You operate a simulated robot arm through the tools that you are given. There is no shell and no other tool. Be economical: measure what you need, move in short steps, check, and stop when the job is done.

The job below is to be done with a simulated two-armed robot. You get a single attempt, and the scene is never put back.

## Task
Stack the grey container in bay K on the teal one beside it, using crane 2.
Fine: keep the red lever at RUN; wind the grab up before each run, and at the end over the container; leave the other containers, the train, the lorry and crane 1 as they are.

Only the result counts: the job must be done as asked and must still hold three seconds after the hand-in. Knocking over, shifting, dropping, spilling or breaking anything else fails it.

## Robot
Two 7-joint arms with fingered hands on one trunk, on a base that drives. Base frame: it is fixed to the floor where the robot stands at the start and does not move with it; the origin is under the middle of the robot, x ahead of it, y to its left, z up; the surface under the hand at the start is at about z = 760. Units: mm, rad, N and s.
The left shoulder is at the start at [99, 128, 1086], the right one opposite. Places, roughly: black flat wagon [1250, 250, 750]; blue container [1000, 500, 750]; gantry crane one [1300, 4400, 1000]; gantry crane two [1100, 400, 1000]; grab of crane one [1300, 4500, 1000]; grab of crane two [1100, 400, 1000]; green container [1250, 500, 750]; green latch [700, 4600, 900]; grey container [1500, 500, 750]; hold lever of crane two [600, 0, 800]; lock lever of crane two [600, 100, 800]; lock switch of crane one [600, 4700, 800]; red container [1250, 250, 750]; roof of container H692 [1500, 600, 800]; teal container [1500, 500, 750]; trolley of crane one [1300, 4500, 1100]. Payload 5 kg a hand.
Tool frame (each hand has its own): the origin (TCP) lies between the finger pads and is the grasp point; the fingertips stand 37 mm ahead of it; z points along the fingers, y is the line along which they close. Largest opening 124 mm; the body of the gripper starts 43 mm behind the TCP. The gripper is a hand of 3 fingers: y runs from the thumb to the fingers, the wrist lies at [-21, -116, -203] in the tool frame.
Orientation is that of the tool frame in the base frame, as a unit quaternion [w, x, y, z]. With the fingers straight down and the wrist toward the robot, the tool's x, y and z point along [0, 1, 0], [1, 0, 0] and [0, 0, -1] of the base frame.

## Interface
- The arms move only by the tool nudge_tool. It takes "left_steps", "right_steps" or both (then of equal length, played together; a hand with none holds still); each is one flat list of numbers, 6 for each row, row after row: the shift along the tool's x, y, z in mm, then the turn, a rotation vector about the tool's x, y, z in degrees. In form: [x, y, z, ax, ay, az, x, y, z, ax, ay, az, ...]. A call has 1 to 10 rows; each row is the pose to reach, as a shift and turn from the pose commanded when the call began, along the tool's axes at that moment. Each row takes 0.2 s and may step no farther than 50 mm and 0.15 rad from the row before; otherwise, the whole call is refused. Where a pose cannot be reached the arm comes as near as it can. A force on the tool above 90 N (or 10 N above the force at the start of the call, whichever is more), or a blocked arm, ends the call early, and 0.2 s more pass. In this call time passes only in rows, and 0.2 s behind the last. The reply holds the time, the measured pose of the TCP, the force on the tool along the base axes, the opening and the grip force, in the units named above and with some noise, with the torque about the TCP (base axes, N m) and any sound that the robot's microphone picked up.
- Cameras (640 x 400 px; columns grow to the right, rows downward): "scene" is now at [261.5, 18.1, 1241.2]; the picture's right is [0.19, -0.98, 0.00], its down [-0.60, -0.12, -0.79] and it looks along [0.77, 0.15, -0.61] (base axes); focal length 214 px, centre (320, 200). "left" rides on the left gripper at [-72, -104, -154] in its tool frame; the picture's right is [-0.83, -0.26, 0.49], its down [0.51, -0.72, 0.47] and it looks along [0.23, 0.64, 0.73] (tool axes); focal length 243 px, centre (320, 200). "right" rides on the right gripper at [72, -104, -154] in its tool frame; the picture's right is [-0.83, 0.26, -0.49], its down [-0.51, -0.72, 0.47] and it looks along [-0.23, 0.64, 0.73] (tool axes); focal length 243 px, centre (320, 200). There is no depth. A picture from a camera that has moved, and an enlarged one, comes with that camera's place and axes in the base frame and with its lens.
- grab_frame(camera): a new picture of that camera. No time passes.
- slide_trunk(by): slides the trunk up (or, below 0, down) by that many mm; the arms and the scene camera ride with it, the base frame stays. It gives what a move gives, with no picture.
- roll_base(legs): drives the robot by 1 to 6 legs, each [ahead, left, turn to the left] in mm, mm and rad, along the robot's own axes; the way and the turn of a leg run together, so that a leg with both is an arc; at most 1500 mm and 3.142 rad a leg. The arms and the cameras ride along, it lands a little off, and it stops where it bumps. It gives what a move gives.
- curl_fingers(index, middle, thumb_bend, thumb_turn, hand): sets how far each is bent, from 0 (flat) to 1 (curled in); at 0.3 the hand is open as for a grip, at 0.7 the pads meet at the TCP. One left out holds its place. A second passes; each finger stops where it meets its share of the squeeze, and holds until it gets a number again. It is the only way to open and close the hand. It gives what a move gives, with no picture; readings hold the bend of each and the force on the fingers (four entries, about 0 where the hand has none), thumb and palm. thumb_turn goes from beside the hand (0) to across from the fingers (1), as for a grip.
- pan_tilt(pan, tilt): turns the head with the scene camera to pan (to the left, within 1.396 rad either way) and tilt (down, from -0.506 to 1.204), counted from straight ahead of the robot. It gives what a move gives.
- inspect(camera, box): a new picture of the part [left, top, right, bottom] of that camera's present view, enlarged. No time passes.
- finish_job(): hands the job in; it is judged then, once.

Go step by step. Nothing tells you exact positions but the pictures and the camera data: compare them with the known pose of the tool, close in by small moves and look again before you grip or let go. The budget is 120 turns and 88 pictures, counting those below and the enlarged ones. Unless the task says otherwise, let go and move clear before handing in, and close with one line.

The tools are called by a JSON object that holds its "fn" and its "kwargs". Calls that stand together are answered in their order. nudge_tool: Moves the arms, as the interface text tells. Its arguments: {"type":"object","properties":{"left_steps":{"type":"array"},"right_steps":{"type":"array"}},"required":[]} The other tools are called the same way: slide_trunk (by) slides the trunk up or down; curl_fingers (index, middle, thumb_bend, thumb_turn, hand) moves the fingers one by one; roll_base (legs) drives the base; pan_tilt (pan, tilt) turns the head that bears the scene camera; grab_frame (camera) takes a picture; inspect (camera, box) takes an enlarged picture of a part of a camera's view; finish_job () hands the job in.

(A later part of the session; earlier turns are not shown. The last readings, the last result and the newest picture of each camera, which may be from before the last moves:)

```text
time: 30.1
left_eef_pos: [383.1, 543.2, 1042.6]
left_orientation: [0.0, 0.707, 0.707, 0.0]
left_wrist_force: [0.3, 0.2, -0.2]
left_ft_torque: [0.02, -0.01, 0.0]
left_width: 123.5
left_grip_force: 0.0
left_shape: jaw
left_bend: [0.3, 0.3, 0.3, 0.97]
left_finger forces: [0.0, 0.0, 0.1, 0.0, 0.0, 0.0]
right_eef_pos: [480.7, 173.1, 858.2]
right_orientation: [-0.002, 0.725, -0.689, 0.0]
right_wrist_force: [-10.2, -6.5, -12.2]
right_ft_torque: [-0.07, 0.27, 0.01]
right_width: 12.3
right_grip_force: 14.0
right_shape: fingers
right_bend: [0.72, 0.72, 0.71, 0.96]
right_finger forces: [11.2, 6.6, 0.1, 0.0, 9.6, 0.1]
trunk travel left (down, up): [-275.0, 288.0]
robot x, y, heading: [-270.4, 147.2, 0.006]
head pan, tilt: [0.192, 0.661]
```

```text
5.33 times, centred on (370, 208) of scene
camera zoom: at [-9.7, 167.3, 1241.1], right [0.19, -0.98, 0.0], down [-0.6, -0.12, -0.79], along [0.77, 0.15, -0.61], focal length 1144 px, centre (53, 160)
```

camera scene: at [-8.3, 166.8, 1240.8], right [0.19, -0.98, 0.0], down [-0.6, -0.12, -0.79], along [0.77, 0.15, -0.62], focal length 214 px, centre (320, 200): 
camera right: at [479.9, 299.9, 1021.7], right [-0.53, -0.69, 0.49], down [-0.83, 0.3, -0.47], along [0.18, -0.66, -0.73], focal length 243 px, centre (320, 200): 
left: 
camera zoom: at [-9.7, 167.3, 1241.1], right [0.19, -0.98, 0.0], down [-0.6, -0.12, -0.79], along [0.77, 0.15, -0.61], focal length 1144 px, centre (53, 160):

Problem to solve: Return exactly the opening lines of the listing above, ending with the line that has "Two 7-joint arms".

Full response:
You operate a simulated robot arm through the tools that you are given. There is no shell and no other tool. Be economical: measure what you need, move in short steps, check, and stop when the job is done.

The job below is to be done with a simulated two-armed robot. You get a single attempt, and the scene is never put back.

## Task
Stack the grey container in bay K on the teal one beside it, using crane 2.
Fine: keep the red lever at RUN; wind the grab up before each run, and at the end over the container; leave the other containers, the train, the lorry and crane 1 as they are.

Only the result counts: the job must be done as asked and must still hold three seconds after the hand-in. Knocking over, shifting, dropping, spilling or breaking anything else fails it.

## Robot
Two 7-joint arms with fingered hands on one trunk, on a base that drives. Base frame: it is fixed to the floor where the robot stands at the start and does not move with it; the origin is under the middle of the robot, x ahead of it, y to its left, z up; the surface under the hand at the start is at about z = 760. Units: mm, rad, N and s.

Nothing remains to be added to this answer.